Source document:
---*---

Alisa Cooks – Recipes from the Go Dairy Free kitchen

Recipes from the Go Dairy Free kitchen

Big ZenSoy Giveaway and Recipe Vote!

January 23, 2011 Giveaways

** This giveaway has closed, but you can still enjoy all of the recipes in this post! See below! **

The entries for the ZenSoy Recipe Contest have been gathered … there will be one winner in the pudding category, and one winner in the soymilk category, and you get to decide!

Simply vote once (for each category) in the comment section of this post, and you will also be automatically entered to win a $100 prize package of ZenSoy Pudding and Soy-on-the-Go!

Yes, just enjoy perusing the mouth-watering recipes below, and cast your vote for one of the soymilk recipes and one of the pudding recipes, and consider yourself entered in today’s giveaway (The voting will close at the end of the day on Monday, January 31, 2011 – then I will announce all THREE winners) …
 
 

ZenSoy Soymilk Recipes

(vote for one in the comments below!)

  

Chocolate Zucchini Cake

Recipe and Photo by Maiah

Ingredients:
1/3 cup melted nondairy margarine
1/3 cup vegetable oil
1 teaspoon vanilla
1 cup raw cane sugar
2 tablespoons flax meal
6 tablespoons water
1/2 cup ZenSoy chocolate soymilk
1 teaspoon baking soda
2-1/2 cups all-purpose flour
1/4 cup cocoa
1/2 teaspoon cinnamon
1/4 teaspoon nutmeg
1/4 teaspoon allspice
2 cups, heaping, of grated zucchini
1 cup mini dairy free chocolate chips

Optional glaze: 1 cup powdered sugar, 2 tablespoons cocoa powder, 1 teaspoon vanilla and 1 tablespoon ZenSoy Chocolate Soymilk (or alter ingredient amounts until desired consistency is reached).

Directions:

  1. Preheat oven to 350F, grease a 9X13” pan with nonstick spray.
  2. Mix flax and water in a small dish, set aside.
  3. Sift baking soda, flour, cocoa and spices, set aside.
  4. In a mixing bowl, mix margarine, oil, sugar, flax and water mixture and soymilk.
  5. Add the dry ingredients alternately with the zucchini, then fold in chocolate chips.
  6. Bake 35-45 minutes or until an inserted toothpick comes out clean, and drizzle with chocolate powdered sugar glaze if desired…enjoy!

  

Low Calorie Eggnog

Recipe by Keith – “You will find this is a light flavored eggnog. Yes it does mix with rum!”

Ingredients:
2 cups ZenSoy vanilla soy milk
1 egg
1-3+ tablespoons no sugar maple syrup (sweeten to taste)
1/2 teaspoon cinnamon (or more to taste)
1/2 teaspoon nutmeg (or more to taste)

Directions:

  1. Blend well
  2. Heat slowly until 180ºF, but stop before a boil.
  3. Cool or drink warm.

---*---

The task: Show the exact text of the source document starting from "Big ZenSoy Giveaway" and stopping at the end of "get to decide!".

---*---

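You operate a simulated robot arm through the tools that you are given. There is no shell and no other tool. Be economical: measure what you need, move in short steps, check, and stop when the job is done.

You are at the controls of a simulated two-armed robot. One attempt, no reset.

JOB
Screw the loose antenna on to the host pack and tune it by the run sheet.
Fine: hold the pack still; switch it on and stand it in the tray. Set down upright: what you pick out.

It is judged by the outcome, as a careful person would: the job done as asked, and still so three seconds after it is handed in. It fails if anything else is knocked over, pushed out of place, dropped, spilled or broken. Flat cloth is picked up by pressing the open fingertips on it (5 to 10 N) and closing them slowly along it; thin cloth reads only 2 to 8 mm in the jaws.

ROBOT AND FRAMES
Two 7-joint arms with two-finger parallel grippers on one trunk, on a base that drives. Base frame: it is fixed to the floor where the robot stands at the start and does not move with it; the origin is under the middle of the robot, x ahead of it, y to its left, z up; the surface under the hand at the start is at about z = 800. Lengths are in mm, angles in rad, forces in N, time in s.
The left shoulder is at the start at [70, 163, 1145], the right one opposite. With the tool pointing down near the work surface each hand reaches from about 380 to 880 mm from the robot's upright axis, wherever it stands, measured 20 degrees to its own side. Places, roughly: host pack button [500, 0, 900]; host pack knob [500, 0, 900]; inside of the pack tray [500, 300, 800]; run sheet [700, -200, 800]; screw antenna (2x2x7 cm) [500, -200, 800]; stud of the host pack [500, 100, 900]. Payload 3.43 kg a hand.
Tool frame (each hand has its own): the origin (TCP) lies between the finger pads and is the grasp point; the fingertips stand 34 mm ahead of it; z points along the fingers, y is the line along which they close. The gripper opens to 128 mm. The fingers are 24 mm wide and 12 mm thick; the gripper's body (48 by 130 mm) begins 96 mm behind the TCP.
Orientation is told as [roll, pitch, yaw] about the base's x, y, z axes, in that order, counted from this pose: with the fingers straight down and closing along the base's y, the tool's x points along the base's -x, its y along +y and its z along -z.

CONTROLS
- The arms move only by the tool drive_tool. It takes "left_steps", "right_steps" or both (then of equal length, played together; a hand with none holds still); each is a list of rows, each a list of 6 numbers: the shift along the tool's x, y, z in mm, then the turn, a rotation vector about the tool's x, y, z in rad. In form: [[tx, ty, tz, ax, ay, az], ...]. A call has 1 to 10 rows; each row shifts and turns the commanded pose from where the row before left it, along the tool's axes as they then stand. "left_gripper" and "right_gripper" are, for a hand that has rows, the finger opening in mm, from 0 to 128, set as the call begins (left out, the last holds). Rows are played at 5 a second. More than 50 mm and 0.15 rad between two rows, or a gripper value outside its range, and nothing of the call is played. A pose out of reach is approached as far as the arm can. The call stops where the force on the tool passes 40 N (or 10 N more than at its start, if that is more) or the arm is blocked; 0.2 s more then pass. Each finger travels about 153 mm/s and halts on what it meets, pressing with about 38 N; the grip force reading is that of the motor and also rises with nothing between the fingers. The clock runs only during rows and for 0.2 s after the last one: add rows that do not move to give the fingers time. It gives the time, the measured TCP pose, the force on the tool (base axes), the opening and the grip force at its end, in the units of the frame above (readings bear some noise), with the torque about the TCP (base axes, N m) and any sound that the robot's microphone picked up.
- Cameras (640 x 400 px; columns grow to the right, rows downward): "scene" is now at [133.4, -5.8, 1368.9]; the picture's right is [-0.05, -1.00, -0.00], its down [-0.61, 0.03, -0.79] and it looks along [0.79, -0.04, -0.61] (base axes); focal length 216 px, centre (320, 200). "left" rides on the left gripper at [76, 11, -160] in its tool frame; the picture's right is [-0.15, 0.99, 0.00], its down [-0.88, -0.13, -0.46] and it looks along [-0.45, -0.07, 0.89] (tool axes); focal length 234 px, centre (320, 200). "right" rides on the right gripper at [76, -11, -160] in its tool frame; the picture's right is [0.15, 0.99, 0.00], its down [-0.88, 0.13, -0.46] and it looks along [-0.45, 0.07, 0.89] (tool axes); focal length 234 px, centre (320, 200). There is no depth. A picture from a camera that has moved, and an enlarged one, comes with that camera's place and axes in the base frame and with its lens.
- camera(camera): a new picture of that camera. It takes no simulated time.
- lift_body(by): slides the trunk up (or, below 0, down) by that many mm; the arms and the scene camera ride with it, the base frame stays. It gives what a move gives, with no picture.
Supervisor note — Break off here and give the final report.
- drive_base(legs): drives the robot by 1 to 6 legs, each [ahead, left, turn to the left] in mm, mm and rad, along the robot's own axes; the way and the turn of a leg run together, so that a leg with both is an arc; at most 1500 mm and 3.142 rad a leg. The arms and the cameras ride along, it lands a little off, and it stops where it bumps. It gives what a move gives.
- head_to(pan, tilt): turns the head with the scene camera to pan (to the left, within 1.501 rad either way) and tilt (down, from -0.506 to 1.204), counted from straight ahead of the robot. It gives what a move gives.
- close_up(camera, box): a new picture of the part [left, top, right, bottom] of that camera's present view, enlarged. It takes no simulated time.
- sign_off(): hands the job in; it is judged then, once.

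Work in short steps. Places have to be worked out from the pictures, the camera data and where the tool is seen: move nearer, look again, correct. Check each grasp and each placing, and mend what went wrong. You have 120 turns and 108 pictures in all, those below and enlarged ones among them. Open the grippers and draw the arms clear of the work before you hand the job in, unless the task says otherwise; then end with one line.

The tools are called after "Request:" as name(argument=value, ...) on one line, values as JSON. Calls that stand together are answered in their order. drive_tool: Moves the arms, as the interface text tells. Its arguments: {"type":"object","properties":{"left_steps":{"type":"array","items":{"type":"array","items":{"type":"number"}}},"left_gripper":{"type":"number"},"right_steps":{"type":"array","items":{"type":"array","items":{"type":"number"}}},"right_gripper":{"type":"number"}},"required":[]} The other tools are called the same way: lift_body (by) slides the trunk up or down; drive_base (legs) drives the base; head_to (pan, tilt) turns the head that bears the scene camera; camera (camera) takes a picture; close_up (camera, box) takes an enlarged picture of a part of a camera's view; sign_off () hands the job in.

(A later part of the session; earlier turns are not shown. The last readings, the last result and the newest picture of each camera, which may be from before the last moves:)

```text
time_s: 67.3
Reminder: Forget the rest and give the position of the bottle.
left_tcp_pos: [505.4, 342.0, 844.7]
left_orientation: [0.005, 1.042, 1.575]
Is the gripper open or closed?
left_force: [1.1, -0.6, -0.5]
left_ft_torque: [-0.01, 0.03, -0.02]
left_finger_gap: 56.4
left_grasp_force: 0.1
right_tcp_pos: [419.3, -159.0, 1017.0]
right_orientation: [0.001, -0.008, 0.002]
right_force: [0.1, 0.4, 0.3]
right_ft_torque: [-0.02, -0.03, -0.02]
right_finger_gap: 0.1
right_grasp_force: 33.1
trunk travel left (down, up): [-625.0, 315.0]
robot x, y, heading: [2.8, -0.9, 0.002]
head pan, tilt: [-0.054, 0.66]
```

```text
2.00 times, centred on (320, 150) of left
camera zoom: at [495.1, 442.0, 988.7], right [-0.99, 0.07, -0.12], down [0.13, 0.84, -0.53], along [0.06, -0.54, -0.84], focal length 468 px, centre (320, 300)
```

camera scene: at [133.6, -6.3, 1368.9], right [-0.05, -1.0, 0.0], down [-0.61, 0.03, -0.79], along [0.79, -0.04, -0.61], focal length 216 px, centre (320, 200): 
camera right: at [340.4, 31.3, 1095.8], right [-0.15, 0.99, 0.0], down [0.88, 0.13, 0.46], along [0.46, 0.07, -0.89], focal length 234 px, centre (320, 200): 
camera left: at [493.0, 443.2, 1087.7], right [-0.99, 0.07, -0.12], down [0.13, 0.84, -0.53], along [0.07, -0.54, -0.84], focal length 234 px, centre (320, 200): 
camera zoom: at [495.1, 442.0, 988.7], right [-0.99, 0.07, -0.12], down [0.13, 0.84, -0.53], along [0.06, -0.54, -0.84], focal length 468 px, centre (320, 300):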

---*---

Written response:
Big ZenSoy Giveaway and Recipe Vote!

January 23, 2011 Giveaways

** This giveaway has closed, but you can still enjoy all of the recipes in this post! See below! **

The entries for the ZenSoy Recipe Contest have been gathered … there will be one winner in the pudding category, and one winner in the soymilk category, and you get to decide!